Vacaville — The City Council on July 22 voted to implement a multi-phase action plan to streamline the city’s development review process after an independent review by consultant Baker Tilly.
Community Development Director Erin Morris presented the final report and a staff-synthesized action plan that consolidates Baker Tilly’s 12 observations and 23 recommendations into immediate (0–3 months), near-term (3–9 months) and long-term (12+ months) steps. The council directed staff to implement the plan and provide periodic updates.
Morris said Baker Tilly’s analysis found operations often run in departmental silos, staffing levels do not always meet demand, interpretation of codes could be inconsistent across reviewers and the city’s intake and plan-tracking systems had room for improvement. She emphasized that customers generally praised staff intent and service but want clearer and more predictable processes.
Key near-term and immediate actions the council approved staff to pursue include:
- Reinstituting an over-the-counter plan-check program for less complex projects ("Tenant Improvement Tuesday"/Plan Check Express).
- Completing rollout of new e-permitting and tracking software (eTracker/TrackIt) and training staff to use it fully.
- Publishing clear complete-application checklists and consistent processing timeframes, and beginning to track performance against published targets.
- Automating fee and impact-fee calculations to reduce manual work (staff allocated $11,000 toward this effort).
- Developing customer-satisfaction measurement and reporting tools.
“Baker Tilly came up with 23 prioritized action items,” Morris said. “We synthesized these into a plan with a priority on customer impact and considered staff capacity and cost for each item.”

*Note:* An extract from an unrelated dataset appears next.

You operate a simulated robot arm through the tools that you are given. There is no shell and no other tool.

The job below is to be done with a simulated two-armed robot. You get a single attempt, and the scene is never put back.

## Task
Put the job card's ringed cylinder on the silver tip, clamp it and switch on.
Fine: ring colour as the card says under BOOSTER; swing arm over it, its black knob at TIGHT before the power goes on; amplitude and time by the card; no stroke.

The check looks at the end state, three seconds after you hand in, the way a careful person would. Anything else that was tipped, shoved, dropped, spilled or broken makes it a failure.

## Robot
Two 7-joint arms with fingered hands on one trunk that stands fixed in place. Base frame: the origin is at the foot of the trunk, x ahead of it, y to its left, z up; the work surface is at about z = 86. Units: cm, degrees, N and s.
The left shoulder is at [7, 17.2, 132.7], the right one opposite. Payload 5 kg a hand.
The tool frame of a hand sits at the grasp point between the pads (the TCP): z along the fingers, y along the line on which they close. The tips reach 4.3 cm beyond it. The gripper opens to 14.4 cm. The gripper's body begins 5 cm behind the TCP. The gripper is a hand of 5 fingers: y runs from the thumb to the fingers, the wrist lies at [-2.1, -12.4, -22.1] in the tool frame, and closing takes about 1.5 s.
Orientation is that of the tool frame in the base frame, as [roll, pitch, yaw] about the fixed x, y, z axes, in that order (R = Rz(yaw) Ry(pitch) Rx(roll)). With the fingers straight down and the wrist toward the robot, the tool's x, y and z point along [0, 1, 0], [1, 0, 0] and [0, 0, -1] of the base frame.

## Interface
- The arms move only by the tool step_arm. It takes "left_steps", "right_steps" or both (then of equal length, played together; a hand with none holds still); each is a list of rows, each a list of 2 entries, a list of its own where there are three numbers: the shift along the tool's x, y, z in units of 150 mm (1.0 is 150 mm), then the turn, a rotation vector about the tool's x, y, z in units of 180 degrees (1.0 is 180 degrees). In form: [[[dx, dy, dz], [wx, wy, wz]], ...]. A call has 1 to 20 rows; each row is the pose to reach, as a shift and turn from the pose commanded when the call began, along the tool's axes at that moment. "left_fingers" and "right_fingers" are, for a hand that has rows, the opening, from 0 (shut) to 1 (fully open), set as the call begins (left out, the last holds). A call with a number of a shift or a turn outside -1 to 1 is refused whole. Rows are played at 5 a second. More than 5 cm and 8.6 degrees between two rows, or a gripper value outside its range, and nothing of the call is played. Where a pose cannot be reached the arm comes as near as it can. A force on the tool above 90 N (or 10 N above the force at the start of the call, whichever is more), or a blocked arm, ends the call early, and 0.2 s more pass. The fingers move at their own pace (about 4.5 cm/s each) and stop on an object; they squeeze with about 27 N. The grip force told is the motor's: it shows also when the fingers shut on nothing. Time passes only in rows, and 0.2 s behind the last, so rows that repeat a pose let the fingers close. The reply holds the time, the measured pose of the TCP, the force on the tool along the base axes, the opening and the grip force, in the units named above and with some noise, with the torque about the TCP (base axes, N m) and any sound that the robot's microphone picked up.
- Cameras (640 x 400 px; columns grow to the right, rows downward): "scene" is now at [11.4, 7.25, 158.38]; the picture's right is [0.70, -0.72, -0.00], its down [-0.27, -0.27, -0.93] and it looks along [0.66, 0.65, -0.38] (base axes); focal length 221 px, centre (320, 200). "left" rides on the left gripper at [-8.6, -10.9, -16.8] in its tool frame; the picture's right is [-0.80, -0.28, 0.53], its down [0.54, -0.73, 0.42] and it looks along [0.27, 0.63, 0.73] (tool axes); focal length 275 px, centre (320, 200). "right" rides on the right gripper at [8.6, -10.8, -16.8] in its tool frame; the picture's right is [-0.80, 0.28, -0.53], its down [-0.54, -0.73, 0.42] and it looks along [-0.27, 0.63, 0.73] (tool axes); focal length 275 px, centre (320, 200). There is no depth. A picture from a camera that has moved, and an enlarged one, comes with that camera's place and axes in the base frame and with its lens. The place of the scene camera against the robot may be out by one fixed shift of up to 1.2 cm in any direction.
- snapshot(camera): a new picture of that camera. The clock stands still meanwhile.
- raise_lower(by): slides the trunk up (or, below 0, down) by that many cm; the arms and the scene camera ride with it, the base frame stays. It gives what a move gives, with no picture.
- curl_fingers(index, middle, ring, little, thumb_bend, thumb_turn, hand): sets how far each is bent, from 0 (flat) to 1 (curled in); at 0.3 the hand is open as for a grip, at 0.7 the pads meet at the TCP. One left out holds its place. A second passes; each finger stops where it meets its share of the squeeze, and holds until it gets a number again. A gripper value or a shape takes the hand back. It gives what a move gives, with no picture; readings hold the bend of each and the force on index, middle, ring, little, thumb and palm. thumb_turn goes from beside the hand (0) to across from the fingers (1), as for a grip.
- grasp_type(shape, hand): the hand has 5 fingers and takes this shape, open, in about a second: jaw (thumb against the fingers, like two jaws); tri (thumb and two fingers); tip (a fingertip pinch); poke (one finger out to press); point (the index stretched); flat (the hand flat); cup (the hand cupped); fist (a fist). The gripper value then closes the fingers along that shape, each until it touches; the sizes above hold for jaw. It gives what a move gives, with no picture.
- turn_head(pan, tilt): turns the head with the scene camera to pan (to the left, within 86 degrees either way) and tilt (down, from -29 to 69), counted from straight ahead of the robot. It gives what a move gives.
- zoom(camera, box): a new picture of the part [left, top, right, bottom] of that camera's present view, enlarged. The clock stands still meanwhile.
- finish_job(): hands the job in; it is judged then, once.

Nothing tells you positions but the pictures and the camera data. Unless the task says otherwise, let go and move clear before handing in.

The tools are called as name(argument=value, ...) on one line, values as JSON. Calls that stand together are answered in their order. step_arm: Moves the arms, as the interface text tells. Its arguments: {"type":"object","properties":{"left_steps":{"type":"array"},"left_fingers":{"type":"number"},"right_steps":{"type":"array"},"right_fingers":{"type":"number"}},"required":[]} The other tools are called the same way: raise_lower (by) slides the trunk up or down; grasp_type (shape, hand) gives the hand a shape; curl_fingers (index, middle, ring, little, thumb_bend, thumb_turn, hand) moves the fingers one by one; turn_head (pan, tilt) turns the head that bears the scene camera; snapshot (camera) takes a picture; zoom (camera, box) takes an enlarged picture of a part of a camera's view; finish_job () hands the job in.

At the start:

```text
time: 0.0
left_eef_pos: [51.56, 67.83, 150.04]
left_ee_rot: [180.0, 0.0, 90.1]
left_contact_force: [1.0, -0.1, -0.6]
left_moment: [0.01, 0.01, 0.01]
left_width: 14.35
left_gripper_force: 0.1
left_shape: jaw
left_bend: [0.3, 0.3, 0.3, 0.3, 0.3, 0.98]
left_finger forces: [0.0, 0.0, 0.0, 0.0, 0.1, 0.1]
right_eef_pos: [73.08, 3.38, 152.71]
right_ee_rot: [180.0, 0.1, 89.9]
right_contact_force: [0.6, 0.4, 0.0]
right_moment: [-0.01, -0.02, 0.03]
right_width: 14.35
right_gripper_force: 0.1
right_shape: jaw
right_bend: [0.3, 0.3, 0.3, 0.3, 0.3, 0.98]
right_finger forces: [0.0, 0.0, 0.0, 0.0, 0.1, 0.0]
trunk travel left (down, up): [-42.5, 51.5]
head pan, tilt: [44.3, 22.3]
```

Council members praised the effort and urged attention to training, consistent timelines and transparency. Councilmember Ritchie emphasized establishing predictable timelines from application to approval so applicants can plan; Stockton urged the council to evaluate whether the TrackIt system will meet long-term needs. Vice Mayor Chapman and others said improved interdepartmental communication and tracking are central to success.

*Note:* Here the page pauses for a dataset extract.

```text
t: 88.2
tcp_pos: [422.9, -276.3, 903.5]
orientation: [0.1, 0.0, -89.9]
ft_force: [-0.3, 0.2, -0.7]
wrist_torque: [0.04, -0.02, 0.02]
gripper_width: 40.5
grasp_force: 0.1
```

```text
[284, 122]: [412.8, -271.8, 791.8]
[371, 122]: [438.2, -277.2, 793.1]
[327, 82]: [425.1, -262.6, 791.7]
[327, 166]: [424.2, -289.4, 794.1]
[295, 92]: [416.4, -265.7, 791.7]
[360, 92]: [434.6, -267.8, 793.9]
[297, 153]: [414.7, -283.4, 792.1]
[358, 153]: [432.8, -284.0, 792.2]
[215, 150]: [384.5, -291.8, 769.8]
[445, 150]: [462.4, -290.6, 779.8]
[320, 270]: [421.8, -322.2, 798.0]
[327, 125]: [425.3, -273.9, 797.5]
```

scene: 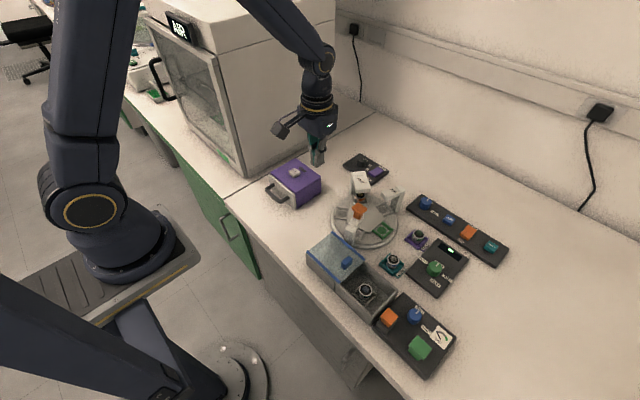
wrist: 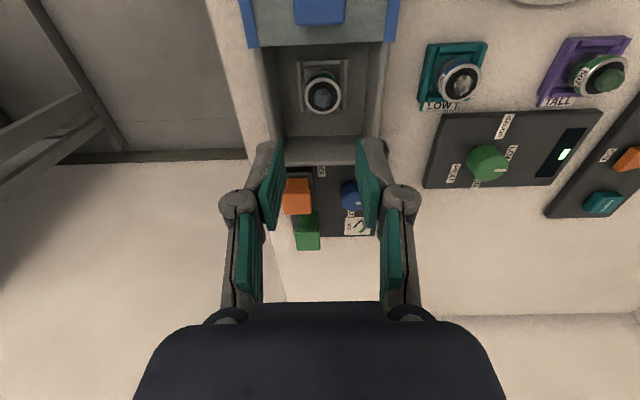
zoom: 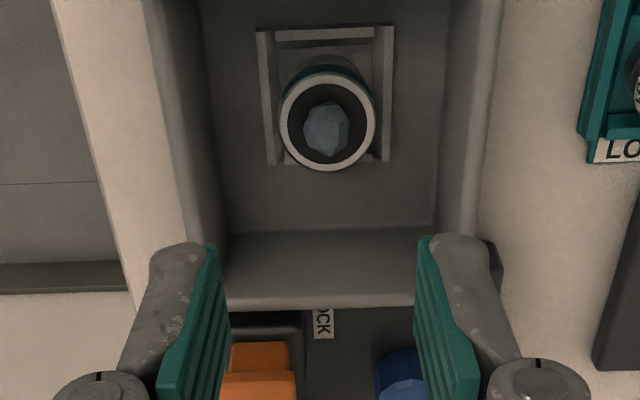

The motion to implement the final action plan and request regular updates passed on a unanimous voice vote.
Why it matters: Developers and property owners face uncertainty and delay when application intake, review and plan-check procedures are inconsistent. The plan aims to reduce processing time, improve transparency and provide measurable performance data.
What’s next: Staff will start immediate items (plan-check express, e-permitting rollout and checklists) and return to council with implementation updates at regular intervals.